# Start of Passage

Practical chicken coop made from an 8' X 8' pop-up aluminum frame tent

Discussion in 'Feeding & Watering Your Flock' started by crikescrikes, Feb 16, 2014.

  1. crikescrikes

    crikescrikes In the Brooder

    Dec 6, 2013
    There's a lot of great looking creative chicken houses online. I prefer not to have my chickens live in a home that is made from 2x4's and plywood, and look like a "human house", so here is a video of my home-made DIY coop: The reasons I build it as I did:

    1) wood tends to rot, so I used an old pop-up aluminum framed 8'X8' tent. I've worked in pest control before and experienced the difficulty in getting fleas, lice, ants eradicated from rooms build with wood and double wall construction. Wood rots, grows mold and mildew, and absorbs odors! Even with vinyl flooring lice and ants somehow find their way into hollow cracks and crevices -- very difficult to eradicate without using chemicals. The floor of my cage is earth. The 4 legs of the tent is anchored with stakes, and the bottom edges of the vinyl screen are secured down with horizontal metal or pvc pipes laying on the ground. also buried a few inches underground along the walls are old recycled refrigerator shelving -- to prevent chickens from digging out.

    2) plywood and 2X4 are great hiding and breeding areas for pests (everything from lice, ants, mice, grain bugs, etc) so I used vinyl canvas and lattice scraps, and left over asphalt roofing shingles. The doors are framed with pvc pipe -- not wood. The screen is vinyl so it won't rust and it was lower priced than typical chicken wire.

    3) feed container I saw at feed stores and online are very nice and fancy and pricey, and I found them to NOT be weather proof,and could not hold too much feed. So I made my own; I found an old 5 gal water bottle and inverted it over a recycled 5 gal bucket with a ring inside to prevent the bottle opening from sitting on the bottom of the bucket. Then I cut holes in the side of the bucket and put a rubber skirt (made from an old fire hose) caulked to the side of the bottle-- caulked it with silicone -- and tested it in the most brutal storm. After the storm the feed inside was dry! Also, the chickens stick their head completely inside the bucket to eat and they cannot peck and throw feed on the ground -- no wasted food!

# End of Passage
# Start of Given information

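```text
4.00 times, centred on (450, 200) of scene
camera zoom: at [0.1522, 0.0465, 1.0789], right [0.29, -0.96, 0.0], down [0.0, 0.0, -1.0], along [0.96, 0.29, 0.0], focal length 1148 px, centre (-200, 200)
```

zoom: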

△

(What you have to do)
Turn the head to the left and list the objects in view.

# End of Given information

(What you have to do)
Could you give the passage again in full?

(Output of the exercise)
Practical chicken coop made from an 8' X 8' pop-up aluminum frame tent

Discussion in 'Feeding & Watering Your Flock' started by crikescrikes, Feb 16, 2014.

  1. crikescrikes

    crikescrikes In the Brooder

    Dec 6, 2013
    There's a lot of great looking creative chicken houses online. I prefer not to have my chickens live in a home that is made from 2x4's and plywood, and look like a "human house", so here is a video of my home-made DIY coop: The reasons I build it as I did:

    1) wood tends to rot, so I used an old pop-up aluminum framed 8'X8' tent. I've worked in pest control before and experienced the difficulty in getting fleas, lice, ants eradicated from rooms build with wood and double wall construction. Wood rots, grows mold and mildew, and absorbs odors! Even with vinyl flooring lice and ants somehow find their way into hollow cracks and crevices -- very difficult to eradicate without using chemicals. The floor of my cage is earth. The 4 legs of the tent is anchored with stakes, and the bottom edges of the vinyl screen are secured down with horizontal metal or pvc pipes laying on the ground. also buried a few inches underground along the walls are old recycled refrigerator shelving -- to prevent chickens from digging out.

    2) plywood and 2X4 are great hiding and breeding areas for pests (everything from lice, ants, mice, grain bugs, etc) so I used vinyl canvas and lattice scraps, and left over asphalt roofing shingles. The doors are framed with pvc pipe -- not wood. The screen is vinyl so it won't rust and it was lower priced than typical chicken wire.

    3) feed container I saw at feed stores and online are very nice and fancy and pricey, and I found them to NOT be weather proof,and could not hold too much feed. So I made my own; I found an old 5 gal water bottle and inverted it over a recycled 5 gal bucket with a ring inside to prevent the bottle opening from sitting on the bottom of the bucket. Then I cut holes in the side of the bucket and put a rubber skirt (made from an old fire hose) caulked to the side of the bottle-- caulked it with silicone -- and tested it in the most brutal storm. After the storm the feed inside was dry! Also, the chickens stick their head completely inside the bucket to eat and they cannot peck and throw feed on the ground -- no wasted food!